§ **Text segment**
Review component retail: £3K/ea.

Analog version left, digital version middle and right.

Like a hole in my head. "I need xyz about as much" is how the saying goes. How about a hole in the wall? Before you envisage a rat or termite infestation, human intruders, flooding or other distinct undesirables, add the word 'virtual'. If we could create a virtual 1½ x 1½ metre hole in the wall behind each of our loudspeakers, what would happen? We'd depressurize the area. From that we'd expect reduced room modes and cleaner time domain performance due to fewer late-arriving slow-decaying bass reflections. Swiss pro-audio company PSI Audio in conjunction with two local universities have created exactly such a hole-producing thing. Its effect claims to be up to 45 times larger than its actual 64cm x 21cm columnar size of easily managed 11.1kg. Its pressure-absorbing bandwidth is 15 to 160Hz. It needs no calibration since a built-in microphone measures our acoustic conditions in real time. Its digital circuitry is groomed for minimal latency. Its twin 5½" drivers create compensatory negative pressure though PSI are quick to stress that theirs isn't a basic anti-phase effect. They explain that the device lowers the acoustic impedance of the air fronting it. It's most effective in the room corners behind the speakers because that's where pressurization from playing music tends to be highest. Plug in a power cord. Set the depressurizing action's magnitude manually with up/down gain switches; or remotely by free smartphone app.

§ **Dataset excerpt**

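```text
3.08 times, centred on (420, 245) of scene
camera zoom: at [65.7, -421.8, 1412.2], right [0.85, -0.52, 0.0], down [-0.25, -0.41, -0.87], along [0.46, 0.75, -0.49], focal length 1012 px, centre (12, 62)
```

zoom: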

§ **What you are asked to do**
Write what comes next in the text segment.

§ **Written response**
In short, the PSI Audio AVAA C214—I'll henceforth call it Eva to eliminate caps—purports to seriously shrink the cubic volume which passive bass traps must be to get as effective across like bandwidth. Where space and décor considerations outlaw classic passive bass traps, the far tidier active Swiss invention particularly with a plant on top should slip in without much resistance. We're also assured that Eva won't change our music signal. It's not in the signal path after all. Instead it bleeds off the follow-on pressure which wavelengths long enough to wrap around our speaker cabinets cause between them and the front wall. Hence my lead-in. Without explaining the 'how' of the invention, calling the 'what' of the effect a virtual hole in the wall seems most à propos. To experience this desirable black hole sucking in high standing pressures that only contribute negatively to our sound, I had to get in line. Review units were in heavy demand. Yet the company's sales & marketing manager Fabrice Del-Prete located a journeying pair just then staring holes into walls in Hamlet's country. To boom or not to boom? He earmarked the units for an Irish pitstop before moving onto the next demo.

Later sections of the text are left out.